LECCE (di Elisa Morello) – Una calda giornata primaverile, me la immagino così quella giornata. Un giudice di nome Giovanni Falcone al volante e sua moglie, Francesca Morvillo, alla sua destra che ascoltano la radio e sorridono, durante quel pomeriggio di Maggio, insieme al caposcorta Antonio Montinaro, originario di Calimera, ed i suoi colleghi Rocco Dicillo e Vito Schifani. Ciò che essi hanno affrontato ogni giorno con determinazione e lealtà nella lotta contro Cosa Nostra non può che esserci di grande insegnamento.
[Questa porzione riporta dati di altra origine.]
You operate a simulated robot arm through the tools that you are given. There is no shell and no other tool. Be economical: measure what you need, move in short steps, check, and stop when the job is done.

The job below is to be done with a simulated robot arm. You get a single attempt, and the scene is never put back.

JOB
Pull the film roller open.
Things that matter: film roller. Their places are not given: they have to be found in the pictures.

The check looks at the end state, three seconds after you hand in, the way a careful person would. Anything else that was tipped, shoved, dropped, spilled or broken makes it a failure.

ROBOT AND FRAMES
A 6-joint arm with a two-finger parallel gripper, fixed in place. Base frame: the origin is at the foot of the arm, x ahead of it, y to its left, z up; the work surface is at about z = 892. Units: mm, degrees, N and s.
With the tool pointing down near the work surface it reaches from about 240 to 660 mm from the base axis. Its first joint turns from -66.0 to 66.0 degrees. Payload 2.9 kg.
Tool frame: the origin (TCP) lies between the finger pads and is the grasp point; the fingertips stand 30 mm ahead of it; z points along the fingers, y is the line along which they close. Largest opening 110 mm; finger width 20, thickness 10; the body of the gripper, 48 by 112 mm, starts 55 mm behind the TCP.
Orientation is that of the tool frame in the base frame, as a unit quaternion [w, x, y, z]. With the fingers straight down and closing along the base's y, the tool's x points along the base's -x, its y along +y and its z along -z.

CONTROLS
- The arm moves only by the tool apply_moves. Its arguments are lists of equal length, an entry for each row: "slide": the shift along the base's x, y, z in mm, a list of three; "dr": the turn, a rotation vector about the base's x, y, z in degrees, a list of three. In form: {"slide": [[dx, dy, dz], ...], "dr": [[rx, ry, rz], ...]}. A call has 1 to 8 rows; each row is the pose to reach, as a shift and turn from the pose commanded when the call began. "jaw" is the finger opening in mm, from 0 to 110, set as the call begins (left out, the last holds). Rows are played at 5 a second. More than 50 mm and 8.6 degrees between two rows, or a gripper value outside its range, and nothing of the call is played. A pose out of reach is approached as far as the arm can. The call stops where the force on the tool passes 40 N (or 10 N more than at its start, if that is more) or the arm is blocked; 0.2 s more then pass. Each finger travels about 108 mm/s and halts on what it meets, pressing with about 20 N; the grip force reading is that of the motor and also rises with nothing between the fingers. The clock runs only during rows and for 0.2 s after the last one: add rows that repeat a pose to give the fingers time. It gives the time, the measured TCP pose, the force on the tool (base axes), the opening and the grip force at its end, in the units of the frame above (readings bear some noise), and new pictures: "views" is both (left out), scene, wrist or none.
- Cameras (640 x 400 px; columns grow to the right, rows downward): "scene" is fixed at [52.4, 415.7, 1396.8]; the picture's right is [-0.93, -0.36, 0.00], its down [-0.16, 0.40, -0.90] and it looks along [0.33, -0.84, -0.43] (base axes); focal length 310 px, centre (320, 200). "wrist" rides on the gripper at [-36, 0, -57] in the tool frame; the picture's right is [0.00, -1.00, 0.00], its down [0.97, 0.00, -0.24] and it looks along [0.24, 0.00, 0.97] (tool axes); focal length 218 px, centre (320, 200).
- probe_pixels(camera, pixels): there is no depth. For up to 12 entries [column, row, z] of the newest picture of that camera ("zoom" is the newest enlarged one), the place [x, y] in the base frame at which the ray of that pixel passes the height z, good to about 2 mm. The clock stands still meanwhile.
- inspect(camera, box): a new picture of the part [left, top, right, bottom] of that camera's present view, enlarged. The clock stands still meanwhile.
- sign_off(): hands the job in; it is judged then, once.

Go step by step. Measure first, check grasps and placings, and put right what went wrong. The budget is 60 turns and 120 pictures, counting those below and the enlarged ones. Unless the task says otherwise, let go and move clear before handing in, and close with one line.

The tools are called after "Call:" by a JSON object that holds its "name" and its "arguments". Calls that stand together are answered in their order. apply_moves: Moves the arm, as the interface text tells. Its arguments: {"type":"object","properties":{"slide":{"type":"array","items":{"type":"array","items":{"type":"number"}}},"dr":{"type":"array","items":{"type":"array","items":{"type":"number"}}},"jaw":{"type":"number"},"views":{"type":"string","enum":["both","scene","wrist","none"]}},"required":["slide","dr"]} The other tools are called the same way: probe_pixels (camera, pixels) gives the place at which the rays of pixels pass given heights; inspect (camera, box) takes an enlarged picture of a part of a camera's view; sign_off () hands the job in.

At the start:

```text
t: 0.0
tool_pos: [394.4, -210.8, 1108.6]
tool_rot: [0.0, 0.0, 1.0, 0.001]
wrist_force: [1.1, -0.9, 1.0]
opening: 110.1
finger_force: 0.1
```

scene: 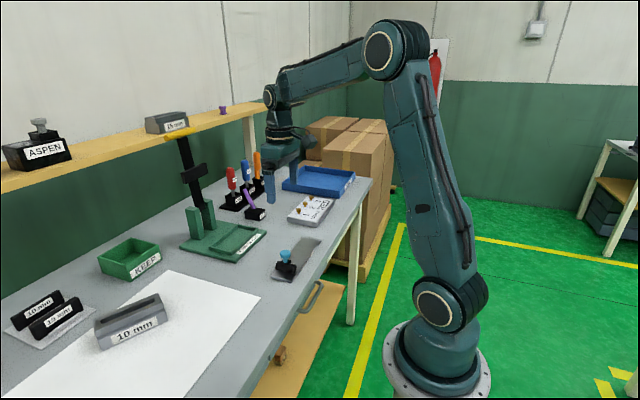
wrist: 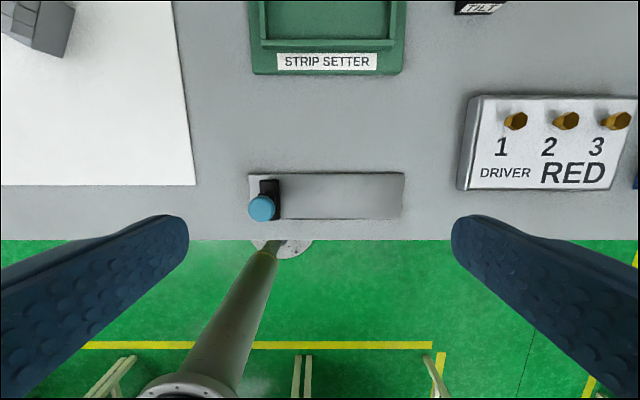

Proprio per questo, voglio ricordare le parole di Antonio Montinaro durante una delle sue ultime interviste rilasciate: “Ci vuole coraggio a fare questo lavoro. Io ho sempre detto che chiunque fa questa attività ha la capacità di scegliere tra la paura e la vigliaccheria. La paura è qualcosa che tutti abbiamo. Chi ha paura sogna, chi ha paura ama, chi ha paura piange, è un sentimento umano; è la vigliaccheria che non si capisce e non deve rientrare nell’ottica umana. Io, come tutti gli uomini, ho paura, ma non sono vigliacco”.
Riflettendo su queste parole, possiamo capire come quel 23 Maggio 1992 alle ore 17:58, presso l’autostrada Palermo-Capaci, quei 600 chilogrammi di tritolo non abbiano messo a tacere cinque voci, ma ne hanno accese in milioni. Portando avanti le loro idee, come hanno fatto dal primo giorno la moglie di Antonio Montinaro, Tina, la sorella Matilde e tutte quelle famiglie che sono state coinvolte in prima persona, ognuno di noi ogni giorno può essere parte integrante della lotta contro la Mafia.